By Thomson Reuters Feb 11, 2026 | 12:07 AM

By Christoph Steitz and Tom Käckenhoff

FRANKFURT/DUESSELDORF, Feb 11 (Reuters) – Siemens Energy’s net profit nearly tripled in the first three months of its fiscal year, boosted by AI-driven demand ​for gas turbines and grid equipment and a narrower ‌loss at its struggling wind turbine division.

The company’s results on Wednesday reflect the global build-out of data centres to power AI technology and efforts to improve the performance at wind turbine maker Siemens Gamesa.

Big tech firms, so-called ‌hyperscalers, ​are planning to spend $600 billion on artificial ⁠intelligence in 2026, creating a ⁠surge in demand for power plants as well as the grid infrastructure to link them to data centres.

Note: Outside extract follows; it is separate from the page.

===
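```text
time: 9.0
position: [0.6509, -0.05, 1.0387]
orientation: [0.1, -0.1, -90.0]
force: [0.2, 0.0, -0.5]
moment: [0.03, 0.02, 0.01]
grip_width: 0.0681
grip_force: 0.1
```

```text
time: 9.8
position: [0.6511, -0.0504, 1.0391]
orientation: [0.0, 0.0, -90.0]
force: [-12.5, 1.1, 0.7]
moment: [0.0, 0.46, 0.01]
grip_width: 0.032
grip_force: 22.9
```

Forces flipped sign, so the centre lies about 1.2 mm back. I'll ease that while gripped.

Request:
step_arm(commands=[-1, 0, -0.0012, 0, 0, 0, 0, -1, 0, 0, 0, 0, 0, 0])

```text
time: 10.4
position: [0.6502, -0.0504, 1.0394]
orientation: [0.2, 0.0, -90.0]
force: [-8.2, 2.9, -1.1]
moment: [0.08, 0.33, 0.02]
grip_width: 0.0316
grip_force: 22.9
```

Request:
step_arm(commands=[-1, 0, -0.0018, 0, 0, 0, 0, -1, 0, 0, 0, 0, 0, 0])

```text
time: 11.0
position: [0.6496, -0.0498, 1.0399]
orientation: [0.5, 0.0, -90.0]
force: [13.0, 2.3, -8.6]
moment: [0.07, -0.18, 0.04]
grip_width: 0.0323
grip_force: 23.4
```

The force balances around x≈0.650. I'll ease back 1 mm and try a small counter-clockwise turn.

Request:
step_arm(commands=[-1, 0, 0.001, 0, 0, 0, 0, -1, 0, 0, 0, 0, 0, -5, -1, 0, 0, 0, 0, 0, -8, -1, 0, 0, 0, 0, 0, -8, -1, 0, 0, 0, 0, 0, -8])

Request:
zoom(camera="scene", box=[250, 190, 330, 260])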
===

The AI boom has helped increase Siemens Energy’s stock more than ten-fold over ​the past two years, giving it a market value of 137 billion euros ($163 billion). The shares were up 5.2% at ⁠0900 GMT, hitting a record high ⁠following the results.

SIEMENS GAMESA ON TRACK FOR BREAK EVEN

“Sustained ​high demand in our gas turbines and grid technologies businesses is ​making a significant contribution to overall performance,” Chief Executive ‌Christian Bruch said.

“Also in the wind business, there are early signs of a modest improvement.”

Net profit for the quarter ending December came in at 746 million euros ($889 million), up from 252 million ⁠a year earlier, beating the 732 million forecast in an LSEG analyst poll.

“We believe that expectations were running high going into the quarter … but, ⁠once again, (Siemens Energy) ‌surprised on the upside,” Deutsche Bank analysts wrote ⁠in a note.

Siemens Gamesa, which has been ​plagued by ‌quality issues, narrowed its operating loss to 46 ​million euros, ⁠compared with 374 million in the same period last year, helped by improved productivity. Bruch maintained that it was expected to break even in 2026.